Kiki Smith, Blood Pool, 1992, wax, gauze, and pigment, 106.7 x 61 x 40.6 cm (The Art Institute of Chicago) © Kiki Smith

Kiki Smith, Blood Pool, 1992, wax, gauze, and pigment, 106.7 x 61 x 40.6 cm (The Art Institute of Chicago) © Kiki Smith

These works emphasized the body’s vulnerability and made reference to feminist theories of the “abject,” which conceived of the body as a messy, porous, and boundary-less system. Blood Pool, for instance, features a small, apparently violated figure, huddled into a fetal position on the floor. Many other works of this period feature bodily fluids or marks of injury.

Mysticism and mythologies

Throughout the 1990s, Smith would come to embrace her religious upbringing, creating works that are spiritual, ethereal, and markedly more decorative. Celestial motifs and references to the natural world became ubiquitous, although these themes are still deeply connected to the body. As an investigation of the body in its capacity for fertility, reproduction, and nurturing, this turn towards the natural environment would eventually lead Smith to her interest in animals and our connections to them.

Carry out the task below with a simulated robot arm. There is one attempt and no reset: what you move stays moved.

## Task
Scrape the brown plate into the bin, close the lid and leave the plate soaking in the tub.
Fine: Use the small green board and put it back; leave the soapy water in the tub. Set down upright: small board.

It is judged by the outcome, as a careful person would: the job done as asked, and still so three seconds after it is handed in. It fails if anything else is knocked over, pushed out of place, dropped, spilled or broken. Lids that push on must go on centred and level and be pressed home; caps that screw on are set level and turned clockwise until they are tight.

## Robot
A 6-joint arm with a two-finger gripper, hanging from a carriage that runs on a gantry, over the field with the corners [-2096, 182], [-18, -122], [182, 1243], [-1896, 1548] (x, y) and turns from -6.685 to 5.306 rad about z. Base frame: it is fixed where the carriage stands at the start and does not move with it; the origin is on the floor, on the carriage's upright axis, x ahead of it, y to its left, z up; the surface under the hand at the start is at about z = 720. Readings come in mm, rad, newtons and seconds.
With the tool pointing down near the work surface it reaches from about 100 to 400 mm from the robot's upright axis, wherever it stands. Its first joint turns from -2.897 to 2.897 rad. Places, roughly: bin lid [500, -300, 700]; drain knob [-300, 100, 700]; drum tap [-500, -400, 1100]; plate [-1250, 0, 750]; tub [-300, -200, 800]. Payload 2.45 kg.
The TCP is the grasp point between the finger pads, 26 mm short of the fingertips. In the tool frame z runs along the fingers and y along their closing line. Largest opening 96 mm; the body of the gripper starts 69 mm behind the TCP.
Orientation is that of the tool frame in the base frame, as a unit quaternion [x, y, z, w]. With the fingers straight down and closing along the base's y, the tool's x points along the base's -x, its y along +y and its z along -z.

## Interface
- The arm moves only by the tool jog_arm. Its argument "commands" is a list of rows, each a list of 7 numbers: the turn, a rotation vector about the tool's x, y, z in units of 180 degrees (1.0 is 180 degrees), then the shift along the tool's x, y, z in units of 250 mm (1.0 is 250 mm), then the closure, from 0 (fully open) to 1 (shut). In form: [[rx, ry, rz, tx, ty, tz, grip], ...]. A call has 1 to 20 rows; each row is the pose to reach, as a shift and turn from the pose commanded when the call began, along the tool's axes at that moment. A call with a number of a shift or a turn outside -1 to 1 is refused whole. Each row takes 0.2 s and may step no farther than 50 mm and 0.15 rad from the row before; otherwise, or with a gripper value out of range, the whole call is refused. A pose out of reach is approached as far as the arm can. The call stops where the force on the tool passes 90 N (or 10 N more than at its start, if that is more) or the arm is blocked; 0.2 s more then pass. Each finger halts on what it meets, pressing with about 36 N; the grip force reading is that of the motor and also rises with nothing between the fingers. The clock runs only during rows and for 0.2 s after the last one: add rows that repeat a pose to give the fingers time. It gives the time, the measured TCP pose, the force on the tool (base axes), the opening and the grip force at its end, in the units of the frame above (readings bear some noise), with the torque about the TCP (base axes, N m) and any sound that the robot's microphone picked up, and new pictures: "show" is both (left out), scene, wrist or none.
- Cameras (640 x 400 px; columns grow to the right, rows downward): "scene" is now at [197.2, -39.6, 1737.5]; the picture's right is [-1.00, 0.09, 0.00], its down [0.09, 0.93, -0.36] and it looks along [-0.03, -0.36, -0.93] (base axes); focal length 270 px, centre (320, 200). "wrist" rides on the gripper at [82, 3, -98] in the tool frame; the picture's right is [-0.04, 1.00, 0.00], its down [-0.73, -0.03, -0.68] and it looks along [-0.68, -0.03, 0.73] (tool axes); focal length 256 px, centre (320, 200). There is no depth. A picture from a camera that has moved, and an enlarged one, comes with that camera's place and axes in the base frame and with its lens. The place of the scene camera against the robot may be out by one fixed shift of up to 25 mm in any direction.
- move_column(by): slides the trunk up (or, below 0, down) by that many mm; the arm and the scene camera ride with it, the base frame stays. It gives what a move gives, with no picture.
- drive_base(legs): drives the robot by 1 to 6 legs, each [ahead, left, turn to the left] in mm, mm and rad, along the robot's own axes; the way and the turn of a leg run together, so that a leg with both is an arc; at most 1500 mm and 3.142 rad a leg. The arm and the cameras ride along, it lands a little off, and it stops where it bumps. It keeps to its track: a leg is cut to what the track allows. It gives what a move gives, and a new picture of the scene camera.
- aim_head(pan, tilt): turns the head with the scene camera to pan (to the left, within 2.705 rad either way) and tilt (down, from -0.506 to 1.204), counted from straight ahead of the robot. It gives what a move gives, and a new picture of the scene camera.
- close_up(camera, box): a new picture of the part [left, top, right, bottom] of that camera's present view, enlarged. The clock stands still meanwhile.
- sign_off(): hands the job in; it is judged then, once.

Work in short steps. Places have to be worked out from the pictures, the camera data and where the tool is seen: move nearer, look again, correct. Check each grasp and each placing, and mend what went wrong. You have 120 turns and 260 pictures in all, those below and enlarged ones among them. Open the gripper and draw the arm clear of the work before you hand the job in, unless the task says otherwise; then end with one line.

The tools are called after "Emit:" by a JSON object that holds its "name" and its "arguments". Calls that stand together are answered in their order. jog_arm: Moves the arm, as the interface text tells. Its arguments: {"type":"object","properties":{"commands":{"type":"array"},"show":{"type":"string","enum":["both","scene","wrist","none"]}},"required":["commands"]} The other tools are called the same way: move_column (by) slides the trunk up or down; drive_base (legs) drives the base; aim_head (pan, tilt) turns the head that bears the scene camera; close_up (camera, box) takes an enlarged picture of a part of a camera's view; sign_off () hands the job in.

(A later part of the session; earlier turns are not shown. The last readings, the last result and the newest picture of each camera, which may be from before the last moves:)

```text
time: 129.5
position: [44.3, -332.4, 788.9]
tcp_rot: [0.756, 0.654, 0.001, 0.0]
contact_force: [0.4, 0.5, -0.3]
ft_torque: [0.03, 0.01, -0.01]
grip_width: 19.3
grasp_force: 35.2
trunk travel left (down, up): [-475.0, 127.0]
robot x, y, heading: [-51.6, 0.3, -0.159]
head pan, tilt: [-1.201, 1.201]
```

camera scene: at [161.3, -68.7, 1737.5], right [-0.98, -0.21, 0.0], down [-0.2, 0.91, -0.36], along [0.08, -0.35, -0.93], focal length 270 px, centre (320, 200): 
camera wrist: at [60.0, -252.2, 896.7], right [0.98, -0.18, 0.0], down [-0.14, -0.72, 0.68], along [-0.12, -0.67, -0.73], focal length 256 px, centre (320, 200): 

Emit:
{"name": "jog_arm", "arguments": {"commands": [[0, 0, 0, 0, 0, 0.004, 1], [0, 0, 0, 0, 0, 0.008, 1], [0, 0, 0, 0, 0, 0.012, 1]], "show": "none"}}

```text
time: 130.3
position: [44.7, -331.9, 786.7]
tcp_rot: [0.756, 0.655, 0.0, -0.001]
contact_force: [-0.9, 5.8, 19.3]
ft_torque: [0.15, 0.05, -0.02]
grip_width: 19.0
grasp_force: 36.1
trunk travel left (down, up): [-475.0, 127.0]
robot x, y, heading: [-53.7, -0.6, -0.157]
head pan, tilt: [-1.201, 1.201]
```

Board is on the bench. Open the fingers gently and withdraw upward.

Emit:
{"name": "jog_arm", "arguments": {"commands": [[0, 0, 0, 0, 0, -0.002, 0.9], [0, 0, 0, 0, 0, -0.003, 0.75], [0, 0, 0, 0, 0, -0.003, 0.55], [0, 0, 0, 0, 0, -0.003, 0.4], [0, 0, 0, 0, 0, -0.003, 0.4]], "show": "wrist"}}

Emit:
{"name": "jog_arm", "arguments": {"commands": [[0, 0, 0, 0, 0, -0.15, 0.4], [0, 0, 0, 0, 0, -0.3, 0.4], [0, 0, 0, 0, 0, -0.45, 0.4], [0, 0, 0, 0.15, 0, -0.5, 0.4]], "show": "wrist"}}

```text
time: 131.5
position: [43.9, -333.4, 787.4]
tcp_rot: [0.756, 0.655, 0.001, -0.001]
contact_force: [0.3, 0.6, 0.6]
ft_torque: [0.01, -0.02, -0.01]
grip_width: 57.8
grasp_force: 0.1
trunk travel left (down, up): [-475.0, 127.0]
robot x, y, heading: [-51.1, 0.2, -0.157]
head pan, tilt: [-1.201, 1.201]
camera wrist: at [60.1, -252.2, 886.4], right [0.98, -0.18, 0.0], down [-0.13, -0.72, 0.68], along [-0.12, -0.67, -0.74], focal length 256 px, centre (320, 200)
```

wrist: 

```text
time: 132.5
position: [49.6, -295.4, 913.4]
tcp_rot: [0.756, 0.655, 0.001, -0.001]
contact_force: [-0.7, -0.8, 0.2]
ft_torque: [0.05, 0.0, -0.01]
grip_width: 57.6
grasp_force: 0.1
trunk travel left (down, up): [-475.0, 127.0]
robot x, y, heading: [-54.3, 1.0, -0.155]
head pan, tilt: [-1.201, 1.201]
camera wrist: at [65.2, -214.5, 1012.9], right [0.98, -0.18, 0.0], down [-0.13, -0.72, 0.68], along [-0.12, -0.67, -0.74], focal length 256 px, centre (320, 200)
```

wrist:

Lying with the Wolf is an extension of this yearning to connect the earthly with the spiritual and the personal with the collective.

[1] Helaine Posner, Kiki Smith, edited by Helaine Posner and Christopher Lyon (New York: The Monacelli Press, 2005), p. 32.

[2] As quoted in Christopher Lyon, “Free Fall: Kiki Smith on Her Art,” Kiki Smith, edited by Helaine Posner and Christopher Lyon (New York: The Monacelli Press, 2005), p. 37.